A substance’s existence does not ontologically depend on the state of anything beyond the substance. But a typical artifact depends on absences of materials beyond itself. A classic example is a statue that comes into existence when the surrounding marble is removed. The statue’s existence is grounded in part in the absence of the surrounding marble. Similarly, even if a knife blade is made by forging rather than by removal of material, one can destroy the blade by encasing it in a block of steel: the existence of the knife is grounded in part in the absence of surrounding steel.
Thus, it seems, typical artifacts are not substances.
But this argument was too quick. What if the laws of nature are such that the following is true? When the sculptor chips away the surrounding marble to make the Hermes, a non-physical component, a form, of the Hermes comes into existence. That form is united with the Hermes’ matter. And what makes the statue be itself is not the absence of surrounding matter, but the presence of the form. It may be that by the laws of nature the form only comes into existence as a result of the removal of material, but it would be logically possible for the form to come into existence without any removal: the statue causally but not ontologically depends on the absence of surrounding material. God could make the statue within the block of marble, without any removal of material, simply by creating a form for a Hermes-arranged subset of marble molecules.

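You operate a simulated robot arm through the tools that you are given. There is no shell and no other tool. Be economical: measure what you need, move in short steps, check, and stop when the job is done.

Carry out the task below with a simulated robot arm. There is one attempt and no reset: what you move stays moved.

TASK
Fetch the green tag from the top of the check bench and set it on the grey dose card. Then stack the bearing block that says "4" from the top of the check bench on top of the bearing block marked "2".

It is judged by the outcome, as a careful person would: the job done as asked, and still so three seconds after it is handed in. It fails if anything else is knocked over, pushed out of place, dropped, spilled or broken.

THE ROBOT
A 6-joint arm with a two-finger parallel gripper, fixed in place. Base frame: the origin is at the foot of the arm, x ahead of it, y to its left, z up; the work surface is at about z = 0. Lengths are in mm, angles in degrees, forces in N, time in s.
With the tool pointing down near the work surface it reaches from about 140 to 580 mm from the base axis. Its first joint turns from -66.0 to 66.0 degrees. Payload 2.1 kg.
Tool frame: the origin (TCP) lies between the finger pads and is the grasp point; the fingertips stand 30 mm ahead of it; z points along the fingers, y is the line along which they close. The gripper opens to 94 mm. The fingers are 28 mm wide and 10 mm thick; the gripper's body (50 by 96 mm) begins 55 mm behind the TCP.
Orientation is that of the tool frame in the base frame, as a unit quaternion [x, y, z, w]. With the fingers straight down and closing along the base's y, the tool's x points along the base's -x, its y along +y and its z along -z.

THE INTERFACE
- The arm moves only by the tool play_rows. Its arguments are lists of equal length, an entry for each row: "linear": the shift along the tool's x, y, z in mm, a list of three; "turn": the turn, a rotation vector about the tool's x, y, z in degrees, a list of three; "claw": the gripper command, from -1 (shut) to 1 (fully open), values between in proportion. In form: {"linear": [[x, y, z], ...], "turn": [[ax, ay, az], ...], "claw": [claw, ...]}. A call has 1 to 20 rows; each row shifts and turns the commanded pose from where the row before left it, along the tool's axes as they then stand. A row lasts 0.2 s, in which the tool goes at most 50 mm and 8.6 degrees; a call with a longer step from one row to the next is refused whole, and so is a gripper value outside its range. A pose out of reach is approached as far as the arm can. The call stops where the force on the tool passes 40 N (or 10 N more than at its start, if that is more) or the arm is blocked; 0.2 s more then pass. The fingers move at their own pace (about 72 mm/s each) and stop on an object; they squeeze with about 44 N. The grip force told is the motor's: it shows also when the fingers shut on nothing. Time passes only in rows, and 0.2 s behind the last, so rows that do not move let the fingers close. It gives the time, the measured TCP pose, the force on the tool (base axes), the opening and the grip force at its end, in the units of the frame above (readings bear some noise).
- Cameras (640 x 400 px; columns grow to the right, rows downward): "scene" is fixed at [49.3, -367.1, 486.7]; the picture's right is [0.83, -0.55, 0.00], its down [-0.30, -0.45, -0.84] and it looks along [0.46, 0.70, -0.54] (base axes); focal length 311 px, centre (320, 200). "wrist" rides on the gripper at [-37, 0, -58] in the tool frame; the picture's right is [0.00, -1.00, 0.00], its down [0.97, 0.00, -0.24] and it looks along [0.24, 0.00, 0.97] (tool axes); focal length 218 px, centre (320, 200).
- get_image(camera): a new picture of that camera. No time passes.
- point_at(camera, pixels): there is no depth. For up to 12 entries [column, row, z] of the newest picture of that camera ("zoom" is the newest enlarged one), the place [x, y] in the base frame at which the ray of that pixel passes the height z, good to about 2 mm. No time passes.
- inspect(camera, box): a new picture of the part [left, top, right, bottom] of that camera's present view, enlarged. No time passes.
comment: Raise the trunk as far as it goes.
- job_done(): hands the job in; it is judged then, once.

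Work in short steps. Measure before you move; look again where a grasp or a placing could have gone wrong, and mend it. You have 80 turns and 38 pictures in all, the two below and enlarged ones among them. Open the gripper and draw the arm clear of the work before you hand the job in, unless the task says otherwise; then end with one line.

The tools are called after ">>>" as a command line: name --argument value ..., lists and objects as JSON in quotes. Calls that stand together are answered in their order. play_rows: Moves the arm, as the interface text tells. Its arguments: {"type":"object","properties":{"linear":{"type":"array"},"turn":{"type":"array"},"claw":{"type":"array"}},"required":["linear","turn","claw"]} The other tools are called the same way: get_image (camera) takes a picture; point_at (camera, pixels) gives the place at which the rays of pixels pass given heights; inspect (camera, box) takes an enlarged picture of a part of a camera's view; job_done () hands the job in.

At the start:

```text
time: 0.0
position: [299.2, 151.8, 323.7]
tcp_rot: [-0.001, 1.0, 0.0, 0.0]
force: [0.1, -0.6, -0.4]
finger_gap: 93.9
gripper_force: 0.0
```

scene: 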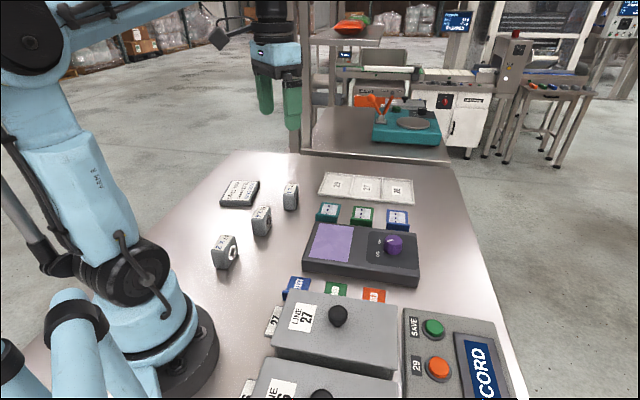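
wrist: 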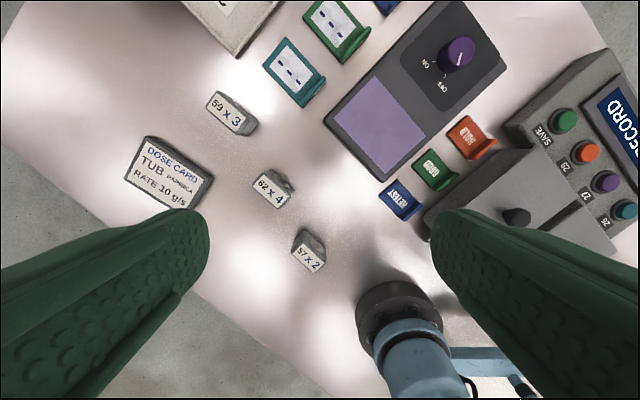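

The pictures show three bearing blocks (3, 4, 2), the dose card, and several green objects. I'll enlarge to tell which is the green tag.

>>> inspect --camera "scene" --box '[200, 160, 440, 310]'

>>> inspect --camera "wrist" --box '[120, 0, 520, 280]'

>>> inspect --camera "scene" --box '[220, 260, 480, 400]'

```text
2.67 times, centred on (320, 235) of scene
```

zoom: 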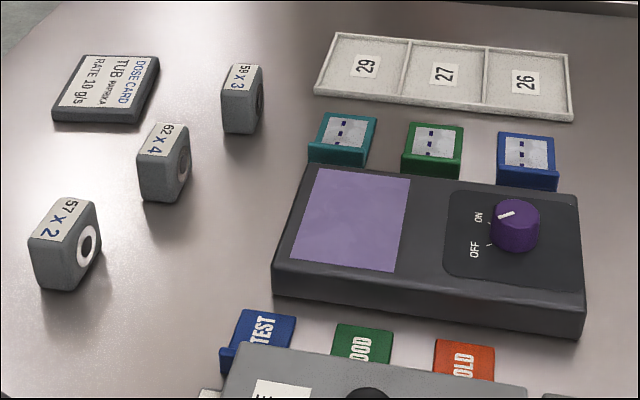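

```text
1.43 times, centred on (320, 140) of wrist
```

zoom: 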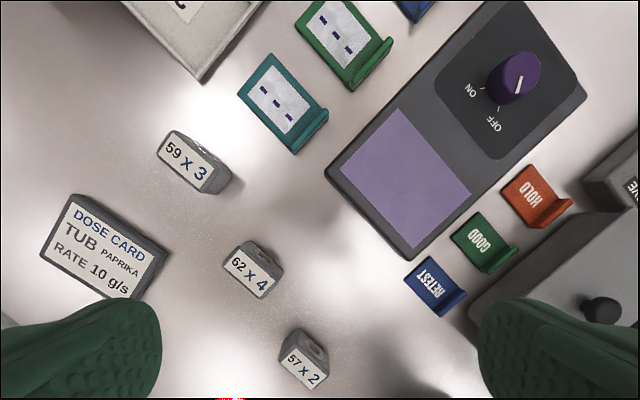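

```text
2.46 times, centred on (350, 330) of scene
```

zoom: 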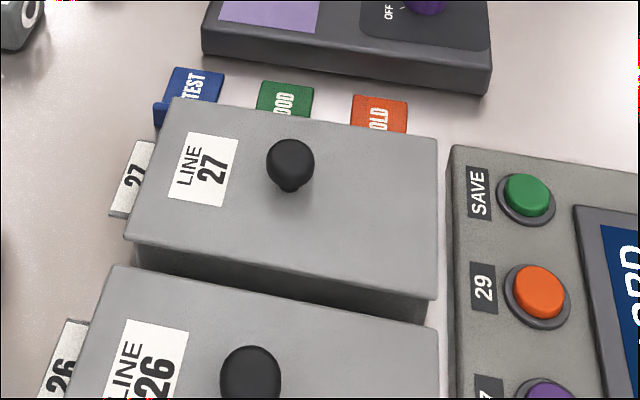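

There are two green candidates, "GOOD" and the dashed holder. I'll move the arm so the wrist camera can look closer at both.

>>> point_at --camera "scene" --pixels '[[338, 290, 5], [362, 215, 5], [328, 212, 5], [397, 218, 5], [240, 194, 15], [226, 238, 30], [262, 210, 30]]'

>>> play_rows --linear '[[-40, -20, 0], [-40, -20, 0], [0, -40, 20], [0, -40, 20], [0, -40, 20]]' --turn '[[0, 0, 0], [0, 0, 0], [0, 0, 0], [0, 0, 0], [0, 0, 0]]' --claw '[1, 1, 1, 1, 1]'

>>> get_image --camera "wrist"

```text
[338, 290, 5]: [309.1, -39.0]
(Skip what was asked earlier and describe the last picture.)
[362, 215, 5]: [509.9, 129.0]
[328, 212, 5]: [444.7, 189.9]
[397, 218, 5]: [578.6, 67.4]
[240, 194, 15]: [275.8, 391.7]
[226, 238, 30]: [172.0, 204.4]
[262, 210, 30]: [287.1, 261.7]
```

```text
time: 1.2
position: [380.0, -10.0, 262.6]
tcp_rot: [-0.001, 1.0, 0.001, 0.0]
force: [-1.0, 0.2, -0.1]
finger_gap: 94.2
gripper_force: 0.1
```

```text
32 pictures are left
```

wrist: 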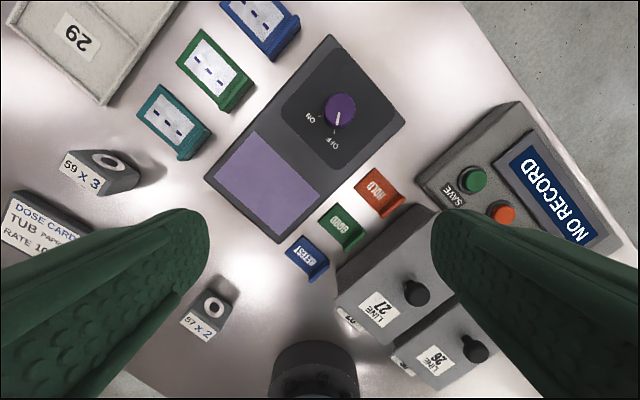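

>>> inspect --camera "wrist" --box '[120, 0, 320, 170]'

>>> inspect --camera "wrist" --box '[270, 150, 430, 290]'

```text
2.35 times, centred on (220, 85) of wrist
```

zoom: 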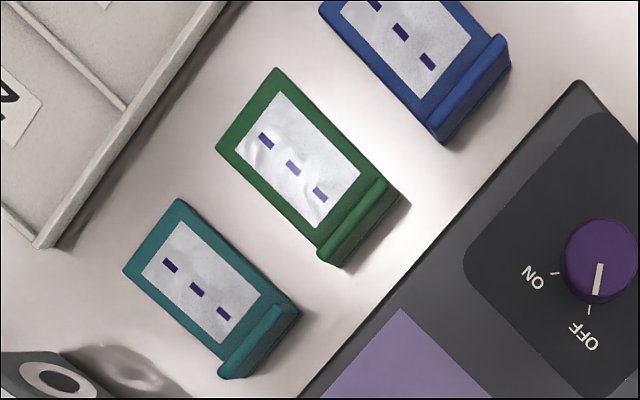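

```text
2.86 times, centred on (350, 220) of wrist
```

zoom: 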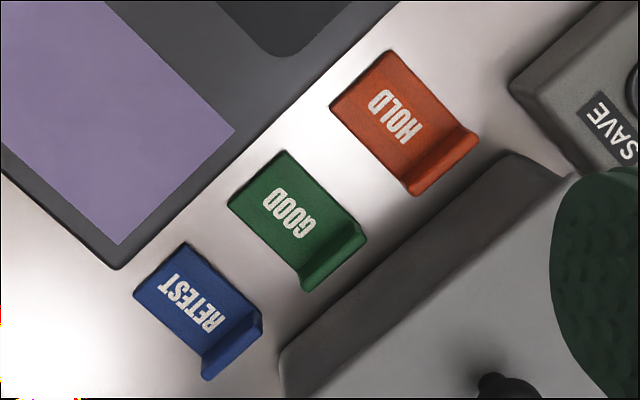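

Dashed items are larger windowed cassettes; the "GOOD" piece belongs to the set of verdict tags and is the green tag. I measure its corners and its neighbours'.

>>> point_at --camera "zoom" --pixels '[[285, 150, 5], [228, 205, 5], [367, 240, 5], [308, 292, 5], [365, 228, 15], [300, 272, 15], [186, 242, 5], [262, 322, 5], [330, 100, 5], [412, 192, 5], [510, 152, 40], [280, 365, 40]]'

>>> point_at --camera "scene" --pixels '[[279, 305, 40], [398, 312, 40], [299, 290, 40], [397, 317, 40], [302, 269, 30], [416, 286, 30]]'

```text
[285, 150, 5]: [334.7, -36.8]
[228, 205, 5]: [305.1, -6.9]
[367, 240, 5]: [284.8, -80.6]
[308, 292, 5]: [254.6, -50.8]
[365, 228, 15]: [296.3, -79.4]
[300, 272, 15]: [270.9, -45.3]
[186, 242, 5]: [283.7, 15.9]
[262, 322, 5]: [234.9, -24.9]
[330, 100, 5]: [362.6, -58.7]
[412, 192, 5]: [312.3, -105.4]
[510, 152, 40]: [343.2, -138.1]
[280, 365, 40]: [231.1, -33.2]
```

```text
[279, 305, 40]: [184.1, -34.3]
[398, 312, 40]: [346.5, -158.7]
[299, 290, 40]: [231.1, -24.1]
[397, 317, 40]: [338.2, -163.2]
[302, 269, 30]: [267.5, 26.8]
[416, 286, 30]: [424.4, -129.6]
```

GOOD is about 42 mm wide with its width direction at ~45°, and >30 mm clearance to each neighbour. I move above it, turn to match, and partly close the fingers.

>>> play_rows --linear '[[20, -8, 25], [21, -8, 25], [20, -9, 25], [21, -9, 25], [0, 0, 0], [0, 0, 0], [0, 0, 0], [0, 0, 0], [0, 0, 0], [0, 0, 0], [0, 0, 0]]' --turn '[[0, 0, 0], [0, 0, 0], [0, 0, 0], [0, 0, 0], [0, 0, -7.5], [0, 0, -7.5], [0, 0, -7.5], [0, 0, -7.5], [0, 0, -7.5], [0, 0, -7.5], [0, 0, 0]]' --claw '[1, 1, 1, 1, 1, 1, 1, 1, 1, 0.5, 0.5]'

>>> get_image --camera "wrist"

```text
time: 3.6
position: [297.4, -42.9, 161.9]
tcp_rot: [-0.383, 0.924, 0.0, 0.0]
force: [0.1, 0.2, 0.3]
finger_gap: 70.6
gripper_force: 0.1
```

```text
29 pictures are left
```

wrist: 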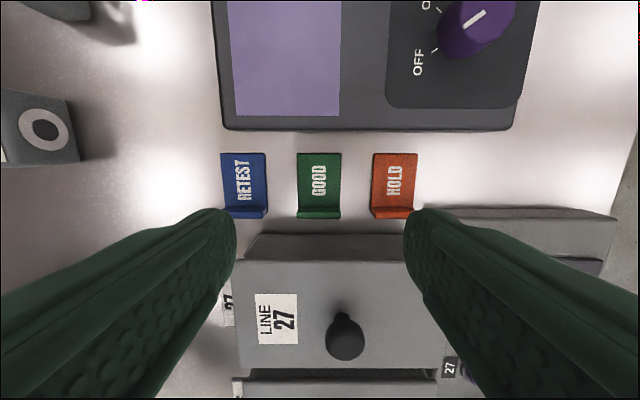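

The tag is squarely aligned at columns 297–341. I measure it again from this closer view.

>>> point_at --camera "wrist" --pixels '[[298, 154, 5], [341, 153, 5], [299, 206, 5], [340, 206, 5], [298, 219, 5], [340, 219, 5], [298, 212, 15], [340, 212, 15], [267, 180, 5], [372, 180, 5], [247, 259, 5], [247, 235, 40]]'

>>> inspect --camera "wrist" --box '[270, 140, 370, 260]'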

(One could also have a non-Aristotelian version of this account in terms of Markosian’s brute theory of composition.)
I think the above Aristotelian story is implausible. One reason is that the story conflicts with our intuitions as to the survival conditions for artifacts. A statue is essentially a statue. But the Hermes-shaped bundle of atoms in the block marble, even if distinguished by a metaphysical union with a form, are not a statue. Maybe God could make a form for these atoms, but it wouldn’t be the form of an artifact.